__PASSAGE__:
Start
Decided on July 18, 2005
Supreme Court, Kings County

Dora Fridman, Individually and as Administrator of the Estate of Semyon Fridman, Plaintiff,

against

Stanlislav Kucher et al., Defendants.



4674/05

Ira B. Harkavy, J.

Upon the foregoing papers in this consolidated action, Oleg Krasnytsky (Krasnytsky), plaintiff in Action No. 3 (Krasnytsky v Ontman, Index No. 6659/05) cross-moves for an order, pursuant to CPLR 3212, granting him summary judgment and directing specific performance of a contract of sale of real property entered into with defendants Mikhail Ontman and Dora Fridman (Fridman).

The contract, dated September 29, 2004, involved the sale of the premises located at 380 Kings Highway in Brooklyn by Mikhail Ontman and Fridman to Krasnytsky for $700,000.00. In [*2]conjunction with the execution of the contract, Krasnytsky deposited $35,000.00 as a down payment. The contract of sale provided that the parties were to close on November 15, 2004. Upon the failure of the parties to close on said date, counsel for Mikhail Ontman sent Krasnytsky's attorney a letter, dated November 17, 2004, wherein he stated, inter alia, that time was of the essence and that in the event Krasnytsky failed to close on December 17, 2004, he would be considered in default of the contract of sale and his deposit would be retained as liquidated damages.
End
__SUPPLIED INFORMATION__:
Start
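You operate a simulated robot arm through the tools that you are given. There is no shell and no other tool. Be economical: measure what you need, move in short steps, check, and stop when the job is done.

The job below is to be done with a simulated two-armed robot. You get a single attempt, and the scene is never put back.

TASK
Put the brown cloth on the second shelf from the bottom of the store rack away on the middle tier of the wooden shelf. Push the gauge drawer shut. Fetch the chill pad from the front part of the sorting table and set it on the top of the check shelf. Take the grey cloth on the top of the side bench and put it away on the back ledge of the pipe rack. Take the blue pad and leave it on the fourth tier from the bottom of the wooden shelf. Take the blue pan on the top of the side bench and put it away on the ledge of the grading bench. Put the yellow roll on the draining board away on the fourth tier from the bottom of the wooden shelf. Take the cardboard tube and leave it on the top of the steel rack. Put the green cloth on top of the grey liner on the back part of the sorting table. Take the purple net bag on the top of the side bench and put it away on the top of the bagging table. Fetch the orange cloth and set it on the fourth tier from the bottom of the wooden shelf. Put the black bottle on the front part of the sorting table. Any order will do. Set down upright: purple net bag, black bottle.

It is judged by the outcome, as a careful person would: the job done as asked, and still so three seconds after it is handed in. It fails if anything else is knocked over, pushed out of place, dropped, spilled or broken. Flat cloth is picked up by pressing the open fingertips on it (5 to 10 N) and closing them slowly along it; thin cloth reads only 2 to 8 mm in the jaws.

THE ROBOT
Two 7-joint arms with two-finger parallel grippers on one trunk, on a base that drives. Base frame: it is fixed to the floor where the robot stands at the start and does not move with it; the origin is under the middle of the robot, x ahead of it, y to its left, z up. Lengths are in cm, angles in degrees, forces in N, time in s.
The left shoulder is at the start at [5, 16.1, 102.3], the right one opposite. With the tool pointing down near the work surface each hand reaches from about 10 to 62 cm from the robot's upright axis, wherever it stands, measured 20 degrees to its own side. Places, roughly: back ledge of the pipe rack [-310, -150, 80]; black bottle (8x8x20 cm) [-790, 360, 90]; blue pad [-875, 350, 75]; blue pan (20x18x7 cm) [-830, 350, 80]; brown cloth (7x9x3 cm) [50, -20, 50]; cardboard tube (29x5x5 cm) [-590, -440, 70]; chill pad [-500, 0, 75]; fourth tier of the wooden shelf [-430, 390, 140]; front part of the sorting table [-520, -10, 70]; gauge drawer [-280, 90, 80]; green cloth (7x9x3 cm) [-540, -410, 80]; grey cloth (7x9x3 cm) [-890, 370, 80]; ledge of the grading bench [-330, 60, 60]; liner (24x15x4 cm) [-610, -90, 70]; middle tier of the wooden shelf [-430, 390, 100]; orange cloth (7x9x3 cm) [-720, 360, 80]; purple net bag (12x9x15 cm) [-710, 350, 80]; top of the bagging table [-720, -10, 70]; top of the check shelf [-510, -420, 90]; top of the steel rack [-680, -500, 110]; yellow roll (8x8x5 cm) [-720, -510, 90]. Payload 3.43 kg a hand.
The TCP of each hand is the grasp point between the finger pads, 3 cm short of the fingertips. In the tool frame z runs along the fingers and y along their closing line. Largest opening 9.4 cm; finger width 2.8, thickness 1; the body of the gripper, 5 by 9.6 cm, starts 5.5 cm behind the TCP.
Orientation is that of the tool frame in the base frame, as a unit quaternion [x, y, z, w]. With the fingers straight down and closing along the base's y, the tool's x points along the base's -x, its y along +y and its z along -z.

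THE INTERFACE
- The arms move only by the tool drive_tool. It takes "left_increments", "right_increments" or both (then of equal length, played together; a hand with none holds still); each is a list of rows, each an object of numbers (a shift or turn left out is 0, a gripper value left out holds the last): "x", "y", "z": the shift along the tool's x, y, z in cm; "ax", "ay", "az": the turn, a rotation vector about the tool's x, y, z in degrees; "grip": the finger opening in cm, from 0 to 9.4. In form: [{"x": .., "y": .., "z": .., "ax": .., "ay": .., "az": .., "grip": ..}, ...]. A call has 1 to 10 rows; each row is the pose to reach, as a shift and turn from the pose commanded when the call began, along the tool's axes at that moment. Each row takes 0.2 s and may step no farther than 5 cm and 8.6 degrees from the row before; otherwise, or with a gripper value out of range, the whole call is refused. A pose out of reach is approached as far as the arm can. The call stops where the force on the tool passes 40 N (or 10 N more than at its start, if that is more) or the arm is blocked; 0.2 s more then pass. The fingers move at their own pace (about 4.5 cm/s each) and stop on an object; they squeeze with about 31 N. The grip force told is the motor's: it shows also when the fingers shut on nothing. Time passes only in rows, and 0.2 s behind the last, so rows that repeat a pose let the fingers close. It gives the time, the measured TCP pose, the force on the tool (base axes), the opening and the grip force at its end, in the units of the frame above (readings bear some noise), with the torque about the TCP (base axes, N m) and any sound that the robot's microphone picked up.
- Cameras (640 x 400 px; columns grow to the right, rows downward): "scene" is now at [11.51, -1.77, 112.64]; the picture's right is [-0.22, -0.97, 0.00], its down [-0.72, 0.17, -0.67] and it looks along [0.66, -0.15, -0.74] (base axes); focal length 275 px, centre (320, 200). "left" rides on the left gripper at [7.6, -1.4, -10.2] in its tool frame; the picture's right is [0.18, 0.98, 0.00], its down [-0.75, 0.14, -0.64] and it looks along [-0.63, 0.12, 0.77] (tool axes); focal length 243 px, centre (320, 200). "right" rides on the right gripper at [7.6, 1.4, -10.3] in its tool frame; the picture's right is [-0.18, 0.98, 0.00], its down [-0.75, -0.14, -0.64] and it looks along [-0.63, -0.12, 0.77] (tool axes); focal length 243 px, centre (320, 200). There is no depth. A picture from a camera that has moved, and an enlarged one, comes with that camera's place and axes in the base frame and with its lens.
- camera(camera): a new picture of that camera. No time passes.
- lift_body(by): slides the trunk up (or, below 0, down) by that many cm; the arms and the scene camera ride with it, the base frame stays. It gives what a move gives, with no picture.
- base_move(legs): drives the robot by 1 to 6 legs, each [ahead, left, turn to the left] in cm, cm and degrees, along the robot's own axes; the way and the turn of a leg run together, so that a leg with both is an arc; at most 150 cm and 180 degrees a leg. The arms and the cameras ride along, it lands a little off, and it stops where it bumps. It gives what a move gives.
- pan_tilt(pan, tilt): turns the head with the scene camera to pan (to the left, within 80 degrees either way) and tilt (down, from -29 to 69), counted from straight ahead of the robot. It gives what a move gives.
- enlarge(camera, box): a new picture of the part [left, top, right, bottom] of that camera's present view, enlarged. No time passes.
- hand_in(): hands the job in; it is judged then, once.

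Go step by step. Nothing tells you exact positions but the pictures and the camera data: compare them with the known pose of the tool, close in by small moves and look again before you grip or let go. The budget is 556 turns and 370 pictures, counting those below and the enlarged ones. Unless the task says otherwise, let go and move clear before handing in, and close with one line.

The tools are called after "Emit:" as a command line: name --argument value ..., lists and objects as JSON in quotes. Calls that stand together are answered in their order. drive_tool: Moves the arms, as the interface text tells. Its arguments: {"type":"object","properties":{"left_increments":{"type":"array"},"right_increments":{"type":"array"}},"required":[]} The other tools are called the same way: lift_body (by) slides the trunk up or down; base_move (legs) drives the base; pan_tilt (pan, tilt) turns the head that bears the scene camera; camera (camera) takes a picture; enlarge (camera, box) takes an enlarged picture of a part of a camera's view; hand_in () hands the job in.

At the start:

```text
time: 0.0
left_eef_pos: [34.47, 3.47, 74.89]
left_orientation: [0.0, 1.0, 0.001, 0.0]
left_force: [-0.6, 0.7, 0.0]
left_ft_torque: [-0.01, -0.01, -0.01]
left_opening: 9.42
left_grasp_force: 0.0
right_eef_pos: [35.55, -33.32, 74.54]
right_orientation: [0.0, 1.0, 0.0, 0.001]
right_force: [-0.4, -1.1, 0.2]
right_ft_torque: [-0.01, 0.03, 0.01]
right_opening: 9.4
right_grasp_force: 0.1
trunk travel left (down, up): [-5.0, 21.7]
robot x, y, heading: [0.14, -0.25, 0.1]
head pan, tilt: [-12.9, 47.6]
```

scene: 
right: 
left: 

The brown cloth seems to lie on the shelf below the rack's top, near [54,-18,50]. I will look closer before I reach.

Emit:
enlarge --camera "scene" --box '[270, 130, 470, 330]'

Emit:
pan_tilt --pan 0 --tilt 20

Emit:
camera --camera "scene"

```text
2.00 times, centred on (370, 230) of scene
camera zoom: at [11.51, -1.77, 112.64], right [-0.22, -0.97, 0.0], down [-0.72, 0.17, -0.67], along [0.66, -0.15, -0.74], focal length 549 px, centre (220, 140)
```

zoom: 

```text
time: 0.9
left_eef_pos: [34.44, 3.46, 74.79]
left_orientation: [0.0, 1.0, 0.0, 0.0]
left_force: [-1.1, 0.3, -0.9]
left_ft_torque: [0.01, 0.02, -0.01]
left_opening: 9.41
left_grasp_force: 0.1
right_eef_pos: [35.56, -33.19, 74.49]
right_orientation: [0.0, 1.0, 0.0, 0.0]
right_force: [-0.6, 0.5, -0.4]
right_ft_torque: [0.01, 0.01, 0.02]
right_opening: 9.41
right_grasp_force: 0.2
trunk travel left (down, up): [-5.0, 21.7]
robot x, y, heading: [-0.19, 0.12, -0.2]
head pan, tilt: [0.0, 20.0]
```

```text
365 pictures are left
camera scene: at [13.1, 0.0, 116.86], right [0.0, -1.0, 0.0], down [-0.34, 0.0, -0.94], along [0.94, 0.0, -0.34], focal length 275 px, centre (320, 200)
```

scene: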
End
__EXERCISE DESCRIPTION__:
Could you quote the passage from "Stanlislav Kucher et" up to and including "Dora Fridman (Fridman)."?

__FINAL ANSWER__:
Stanlislav Kucher et al., Defendants.



4674/05

Ira B. Harkavy, J.

Upon the foregoing papers in this consolidated action, Oleg Krasnytsky (Krasnytsky), plaintiff in Action No. 3 (Krasnytsky v Ontman, Index No. 6659/05) cross-moves for an order, pursuant to CPLR 3212, granting him summary judgment and directing specific performance of a contract of sale of real property entered into with defendants Mikhail Ontman and Dora Fridman (Fridman).